Could you give the reading text again in full?

--- Start of Reading text ---

- Let's continue with Oedipus today and then review some of the highlights from Leithart.
Highlights and questions from Heroes
- What is one of the major ways that Oedipus has affected modern society, modern thought? Freud!
- "Oedipus embarks on a time-reversing quest that returns him to the womb--of his wife."
- Oedipus Tyrannus operates on a political level
- Tyrannus, though it means king, could mean tyrant, or could at least refer to a benevolent king with absolute power.
- Several cultural oppositions serve to inform the work
- City and wilderness
- Civilization and savagery
- Oedipus is a study of what happens when a godlike hero comes to a city - he destroys it
- Oedipus is a dramatic rendering of the Greek religious rite of the pharmakos
- The imagery of the play associates Oedipus with the cultural and scientific achievements of ancient Athens, yet Sophocles reverses these things:
- Hunter hunts himself
- Ship's captain loses control of the ship
- Physician is sick and infects everyone
- Plowman plows in a field he ought not and causes sterility
- The theological dimension: While "man is the measure of all things," Oedipus learns that "man is measured by the gods."
- Man tries to measure the gods' prophecies
- Unfortunately, he mis-measures ; )
- Prophecy proves reliable
- Some Greek dramatic terms (Heroes bottom of 312-313):
- Hamartia - a tragic fault, a mistake, a false judgment, an error
- Hubris - pride that seeks to exceed human limits
- The pursuit of knowledge becomes a sort of incest, a transgressing of unnatural boundaries:
- Oedipus' self-knowledge does not set him free: it indicts him
- His knowledge affirms he is incestuous: his relationship undermines the fundamental structure of the life of the city, of the polis.
HW: Snag a copy of Leithart's Brightest Heaven of Invention.

--- End of Reading text ---
--- Start of Entries shown ---

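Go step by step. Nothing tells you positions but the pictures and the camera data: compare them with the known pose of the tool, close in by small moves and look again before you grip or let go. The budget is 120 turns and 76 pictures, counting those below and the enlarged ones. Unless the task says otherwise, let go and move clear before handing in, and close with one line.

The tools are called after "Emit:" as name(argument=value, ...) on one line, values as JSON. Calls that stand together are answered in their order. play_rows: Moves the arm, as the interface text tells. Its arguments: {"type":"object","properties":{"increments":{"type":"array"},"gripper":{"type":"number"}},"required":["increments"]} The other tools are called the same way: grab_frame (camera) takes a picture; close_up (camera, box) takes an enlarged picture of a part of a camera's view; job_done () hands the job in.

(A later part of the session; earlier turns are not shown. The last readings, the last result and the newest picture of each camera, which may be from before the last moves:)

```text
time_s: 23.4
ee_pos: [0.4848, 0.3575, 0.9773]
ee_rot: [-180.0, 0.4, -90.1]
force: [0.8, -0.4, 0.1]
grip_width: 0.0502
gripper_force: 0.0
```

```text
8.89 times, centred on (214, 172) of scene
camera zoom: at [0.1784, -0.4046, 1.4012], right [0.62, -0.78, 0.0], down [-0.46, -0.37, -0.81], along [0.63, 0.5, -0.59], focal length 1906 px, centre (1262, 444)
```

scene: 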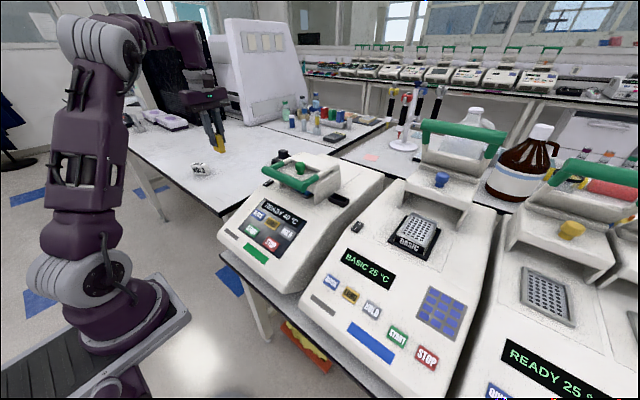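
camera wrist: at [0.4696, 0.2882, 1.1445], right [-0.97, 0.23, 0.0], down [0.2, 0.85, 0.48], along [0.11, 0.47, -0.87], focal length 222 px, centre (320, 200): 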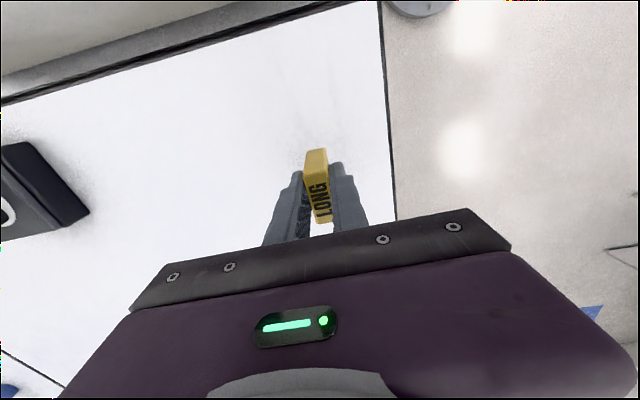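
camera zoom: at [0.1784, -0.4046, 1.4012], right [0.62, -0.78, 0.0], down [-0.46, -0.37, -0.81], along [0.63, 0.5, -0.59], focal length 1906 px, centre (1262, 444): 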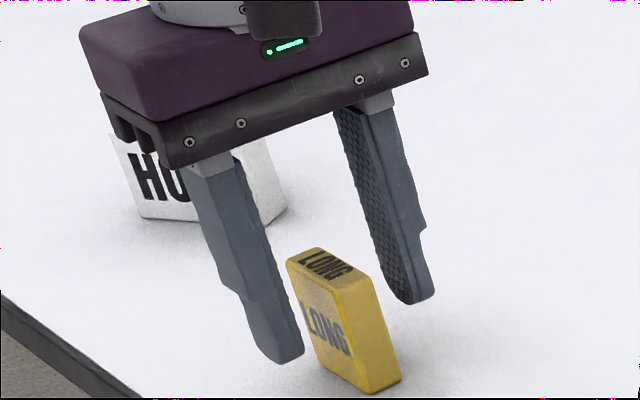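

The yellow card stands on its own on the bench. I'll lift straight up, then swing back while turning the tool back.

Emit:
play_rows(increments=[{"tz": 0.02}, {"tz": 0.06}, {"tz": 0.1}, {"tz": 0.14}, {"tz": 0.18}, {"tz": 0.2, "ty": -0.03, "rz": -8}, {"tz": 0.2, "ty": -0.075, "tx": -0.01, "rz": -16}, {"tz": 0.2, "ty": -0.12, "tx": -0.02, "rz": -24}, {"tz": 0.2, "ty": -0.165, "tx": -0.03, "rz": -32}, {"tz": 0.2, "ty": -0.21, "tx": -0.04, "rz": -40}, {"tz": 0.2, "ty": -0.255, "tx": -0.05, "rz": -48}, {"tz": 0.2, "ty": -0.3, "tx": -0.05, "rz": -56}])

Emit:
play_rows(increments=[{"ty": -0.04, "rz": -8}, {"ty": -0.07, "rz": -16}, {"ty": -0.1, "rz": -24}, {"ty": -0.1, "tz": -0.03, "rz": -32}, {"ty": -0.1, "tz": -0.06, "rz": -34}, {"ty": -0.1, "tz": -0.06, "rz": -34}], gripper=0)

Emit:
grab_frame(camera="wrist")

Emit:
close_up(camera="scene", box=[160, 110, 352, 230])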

--- End of Entries shown ---
--- Start of Entries shown ---

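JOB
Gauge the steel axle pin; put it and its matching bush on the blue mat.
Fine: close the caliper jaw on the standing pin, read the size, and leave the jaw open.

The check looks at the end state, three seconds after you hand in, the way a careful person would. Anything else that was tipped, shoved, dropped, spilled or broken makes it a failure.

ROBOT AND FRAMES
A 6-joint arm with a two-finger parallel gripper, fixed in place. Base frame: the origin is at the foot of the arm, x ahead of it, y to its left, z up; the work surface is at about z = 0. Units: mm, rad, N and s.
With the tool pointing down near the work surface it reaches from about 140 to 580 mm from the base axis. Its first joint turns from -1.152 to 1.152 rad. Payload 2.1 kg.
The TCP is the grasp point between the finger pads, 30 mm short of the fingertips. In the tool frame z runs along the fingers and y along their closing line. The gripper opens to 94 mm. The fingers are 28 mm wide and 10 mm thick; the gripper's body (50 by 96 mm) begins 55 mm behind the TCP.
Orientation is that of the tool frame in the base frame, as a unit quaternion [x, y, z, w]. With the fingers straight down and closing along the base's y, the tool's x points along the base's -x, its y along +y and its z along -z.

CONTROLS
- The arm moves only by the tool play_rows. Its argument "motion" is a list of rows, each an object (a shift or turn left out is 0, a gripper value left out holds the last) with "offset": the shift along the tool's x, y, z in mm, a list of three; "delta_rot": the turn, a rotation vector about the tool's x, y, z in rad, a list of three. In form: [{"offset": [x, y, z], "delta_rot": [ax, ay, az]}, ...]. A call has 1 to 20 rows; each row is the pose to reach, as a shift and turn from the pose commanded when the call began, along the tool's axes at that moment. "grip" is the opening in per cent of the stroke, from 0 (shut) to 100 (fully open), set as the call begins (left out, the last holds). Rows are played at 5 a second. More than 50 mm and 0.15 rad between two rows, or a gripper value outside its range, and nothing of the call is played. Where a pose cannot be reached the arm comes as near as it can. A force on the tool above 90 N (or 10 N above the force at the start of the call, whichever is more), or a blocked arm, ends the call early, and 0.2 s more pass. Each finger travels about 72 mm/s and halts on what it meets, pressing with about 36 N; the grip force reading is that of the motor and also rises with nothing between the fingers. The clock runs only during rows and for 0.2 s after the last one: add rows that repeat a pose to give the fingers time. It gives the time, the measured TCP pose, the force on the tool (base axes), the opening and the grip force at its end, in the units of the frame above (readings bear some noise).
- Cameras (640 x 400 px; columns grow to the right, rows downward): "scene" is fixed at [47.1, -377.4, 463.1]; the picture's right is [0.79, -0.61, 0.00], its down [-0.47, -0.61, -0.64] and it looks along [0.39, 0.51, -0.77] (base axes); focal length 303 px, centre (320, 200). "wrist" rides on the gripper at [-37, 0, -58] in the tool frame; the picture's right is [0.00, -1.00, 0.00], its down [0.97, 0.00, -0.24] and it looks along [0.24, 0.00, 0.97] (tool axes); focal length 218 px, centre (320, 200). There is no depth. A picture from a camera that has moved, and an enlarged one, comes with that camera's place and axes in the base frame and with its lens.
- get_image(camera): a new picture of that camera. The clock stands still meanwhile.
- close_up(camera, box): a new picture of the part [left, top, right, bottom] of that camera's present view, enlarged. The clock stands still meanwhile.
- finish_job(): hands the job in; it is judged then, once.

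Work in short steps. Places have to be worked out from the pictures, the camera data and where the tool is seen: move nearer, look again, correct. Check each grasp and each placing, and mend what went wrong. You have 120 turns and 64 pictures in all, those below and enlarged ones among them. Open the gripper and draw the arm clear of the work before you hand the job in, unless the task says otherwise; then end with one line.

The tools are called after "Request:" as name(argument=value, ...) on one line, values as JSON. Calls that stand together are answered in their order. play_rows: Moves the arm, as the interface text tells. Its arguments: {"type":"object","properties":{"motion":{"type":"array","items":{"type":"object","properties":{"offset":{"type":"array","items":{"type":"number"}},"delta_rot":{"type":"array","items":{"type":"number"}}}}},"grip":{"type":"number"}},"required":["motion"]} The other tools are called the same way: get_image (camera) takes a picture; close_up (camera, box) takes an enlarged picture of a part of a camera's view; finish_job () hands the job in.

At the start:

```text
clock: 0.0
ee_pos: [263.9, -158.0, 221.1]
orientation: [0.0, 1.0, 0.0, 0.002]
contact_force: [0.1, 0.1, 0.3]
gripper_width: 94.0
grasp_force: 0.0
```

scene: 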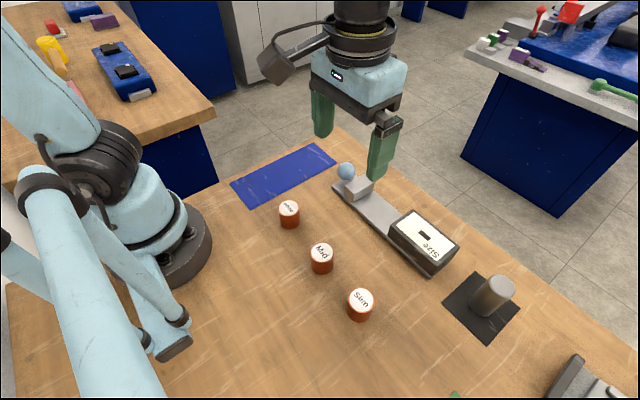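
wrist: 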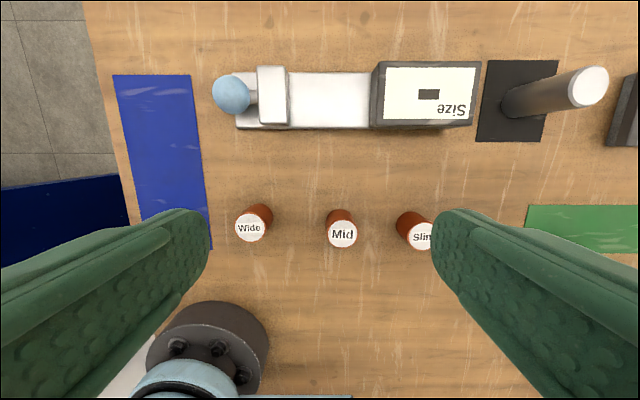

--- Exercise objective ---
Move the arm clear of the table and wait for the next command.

--- End of Entries shown ---

--- Correct output ---
- Let's continue with Oedipus today and then review some of the highlights from Leithart.
Highlights and questions from Heroes
- What is one of the major ways that Oedipus has affected modern society, modern thought? Freud!
- "Oedipus embarks on a time-reversing quest that returns him to the womb--of his wife."
- Oedipus Tyrannus operates on a political level
- Tyrannus, though it means king, could mean tyrant, or could at least refer to a benevolent king with absolute power.
- Several cultural oppositions serve to inform the work
- City and wilderness
- Civilization and savagery
- Oedipus is a study of what happens when a godlike hero comes to a city - he destroys it
- Oedipus is a dramatic rendering of the Greek religious rite of the pharmakos
- The imagery of the play associates Oedipus with the cultural and scientific achievements of ancient Athens, yet Sophocles reverses these things:
- Hunter hunts himself
- Ship's captain loses control of the ship
- Physician is sick and infects everyone
- Plowman plows in a field he ought not and causes sterility
- The theological dimension: While "man is the measure of all things," Oedipus learns that "man is measured by the gods."
- Man tries to measure the gods' prophecies
- Unfortunately, he mis-measures ; )
- Prophecy proves reliable
- Some Greek dramatic terms (Heroes bottom of 312-313):
- Hamartia - a tragic fault, a mistake, a false judgment, an error
- Hubris - pride that seeks to exceed human limits
- The pursuit of knowledge becomes a sort of incest, a transgressing of unnatural boundaries:
- Oedipus' self-knowledge does not set him free: it indicts him
- His knowledge affirms he is incestuous: his relationship undermines the fundamental structure of the life of the city, of the polis.
HW: Snag a copy of Leithart's Brightest Heaven of Invention.